Oltre agli episodi fuori da San Siro c'è stato il 'corollario' dei cori razzisti a Koulibaly. «La mia lettura è che quegli ululati sono un modo discriminante per condizionare il giocatore avversario. Credo semplicemente che si debba agire: è vero che c'è una responsabilità verso l'ordine pubblico, ma è un evento sportivo che si può fermare».
E' vero che la violenza e le strutture sono i due temi centrali su cui l'Italia è in ritardo rispetto al resto d'Europa?
«Assolutamente. In Italia non ci sono mai stati investimenti per le infrastrutture. Si pensa sempre alla massima resa nel minor tempo. Lo stadio è qualcosa che dà risposte sul lungo periodo».
Quanto manca alle inseguitrici per arrivare al livello della Juventus?
«Tanto. Difficile dare un ordine di tempo per capire quanto ci vorrà per vedere un'altra squadra con le stesse possibilità. I bianconeri ormai si interfacciano più con l' Europa che con l'Italia».
Oggi consiglierebbe a un giocatore italiano di restare in Serie A?

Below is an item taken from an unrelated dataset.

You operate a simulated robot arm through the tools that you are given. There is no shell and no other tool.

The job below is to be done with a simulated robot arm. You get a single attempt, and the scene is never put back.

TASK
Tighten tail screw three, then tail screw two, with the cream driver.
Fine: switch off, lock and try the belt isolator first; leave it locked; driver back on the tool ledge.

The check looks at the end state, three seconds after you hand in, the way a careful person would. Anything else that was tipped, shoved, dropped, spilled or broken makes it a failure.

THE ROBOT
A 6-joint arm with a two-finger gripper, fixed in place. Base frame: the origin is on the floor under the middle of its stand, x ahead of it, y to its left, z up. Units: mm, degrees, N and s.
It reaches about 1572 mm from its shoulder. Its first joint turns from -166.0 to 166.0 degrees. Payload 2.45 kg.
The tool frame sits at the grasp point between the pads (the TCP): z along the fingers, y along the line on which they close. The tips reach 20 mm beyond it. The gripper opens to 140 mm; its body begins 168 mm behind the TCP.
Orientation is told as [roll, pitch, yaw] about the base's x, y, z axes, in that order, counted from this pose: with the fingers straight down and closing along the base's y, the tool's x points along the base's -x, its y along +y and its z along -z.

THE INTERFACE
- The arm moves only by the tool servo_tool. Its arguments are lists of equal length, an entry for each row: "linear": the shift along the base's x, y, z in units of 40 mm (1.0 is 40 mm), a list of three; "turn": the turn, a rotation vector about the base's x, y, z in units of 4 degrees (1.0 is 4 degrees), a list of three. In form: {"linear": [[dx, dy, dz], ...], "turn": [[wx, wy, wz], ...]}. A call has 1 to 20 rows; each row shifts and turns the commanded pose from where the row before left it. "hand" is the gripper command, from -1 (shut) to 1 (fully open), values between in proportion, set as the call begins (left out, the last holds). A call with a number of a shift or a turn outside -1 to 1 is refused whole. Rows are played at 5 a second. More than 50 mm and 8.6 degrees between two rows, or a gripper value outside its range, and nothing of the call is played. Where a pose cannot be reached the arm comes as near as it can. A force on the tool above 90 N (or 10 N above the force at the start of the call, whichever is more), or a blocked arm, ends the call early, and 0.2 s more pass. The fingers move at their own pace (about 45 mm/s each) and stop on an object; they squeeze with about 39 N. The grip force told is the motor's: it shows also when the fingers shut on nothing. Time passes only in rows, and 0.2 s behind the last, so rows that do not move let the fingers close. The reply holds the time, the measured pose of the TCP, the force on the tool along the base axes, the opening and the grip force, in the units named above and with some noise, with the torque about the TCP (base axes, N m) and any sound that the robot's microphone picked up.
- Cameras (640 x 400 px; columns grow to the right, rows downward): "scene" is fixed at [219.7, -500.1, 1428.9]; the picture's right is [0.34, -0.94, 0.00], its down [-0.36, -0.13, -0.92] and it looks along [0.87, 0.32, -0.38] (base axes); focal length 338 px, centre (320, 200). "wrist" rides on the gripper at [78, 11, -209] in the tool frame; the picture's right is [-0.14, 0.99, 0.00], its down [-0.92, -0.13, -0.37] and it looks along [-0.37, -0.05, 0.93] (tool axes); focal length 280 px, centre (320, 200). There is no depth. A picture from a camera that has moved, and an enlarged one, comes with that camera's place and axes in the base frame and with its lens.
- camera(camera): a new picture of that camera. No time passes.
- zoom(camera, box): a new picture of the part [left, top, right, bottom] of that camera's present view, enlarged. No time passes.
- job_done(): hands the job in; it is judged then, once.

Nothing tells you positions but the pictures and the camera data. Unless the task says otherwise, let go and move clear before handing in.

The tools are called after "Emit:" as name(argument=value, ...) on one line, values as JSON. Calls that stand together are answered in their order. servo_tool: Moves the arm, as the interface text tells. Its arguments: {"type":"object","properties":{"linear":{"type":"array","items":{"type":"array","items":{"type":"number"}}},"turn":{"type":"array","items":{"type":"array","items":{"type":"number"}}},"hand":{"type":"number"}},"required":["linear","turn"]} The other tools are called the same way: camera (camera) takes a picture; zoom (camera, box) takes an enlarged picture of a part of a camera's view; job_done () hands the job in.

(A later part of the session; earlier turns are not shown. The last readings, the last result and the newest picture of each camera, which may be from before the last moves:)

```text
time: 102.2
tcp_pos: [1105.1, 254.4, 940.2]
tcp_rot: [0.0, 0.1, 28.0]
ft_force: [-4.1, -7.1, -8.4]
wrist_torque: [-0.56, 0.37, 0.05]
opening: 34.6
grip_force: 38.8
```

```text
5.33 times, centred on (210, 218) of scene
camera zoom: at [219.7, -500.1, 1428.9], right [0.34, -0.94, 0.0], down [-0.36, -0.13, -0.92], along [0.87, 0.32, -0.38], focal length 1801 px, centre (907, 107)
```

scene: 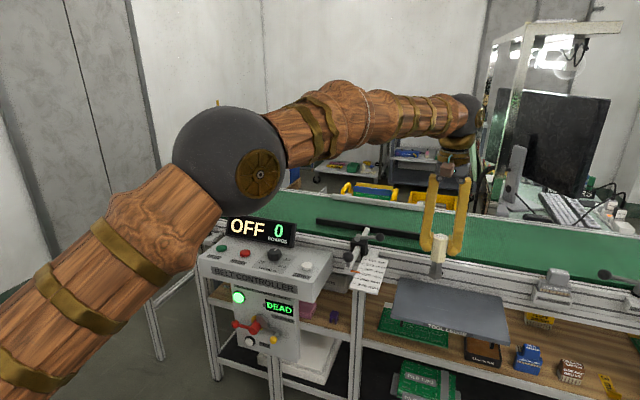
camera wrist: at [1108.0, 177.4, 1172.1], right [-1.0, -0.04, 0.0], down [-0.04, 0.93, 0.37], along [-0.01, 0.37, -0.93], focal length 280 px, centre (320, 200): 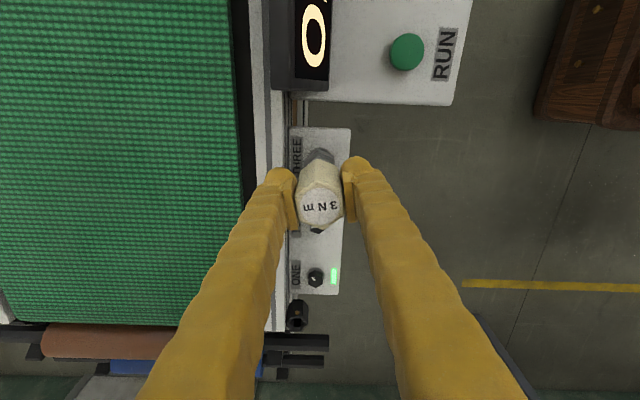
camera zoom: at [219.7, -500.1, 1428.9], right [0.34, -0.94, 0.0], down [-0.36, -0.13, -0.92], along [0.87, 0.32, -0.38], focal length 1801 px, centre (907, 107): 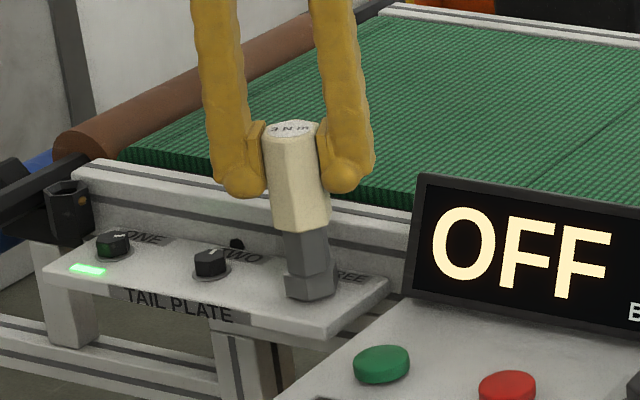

«Ribalterei il discorso: direi ai club di investire sui nostri giocatori. La Juventus che domina è basata su questo principio. Chiesa, ad esempio, è un grande giocatore. Anche Barella. Il problema è che oggi si fatica a fare la stessa esperienza che negli anni '90 potevi vivere nelle medesime realtà. Il Cagliari nel '94 ha fatto una semifinale di Coppa Uefa».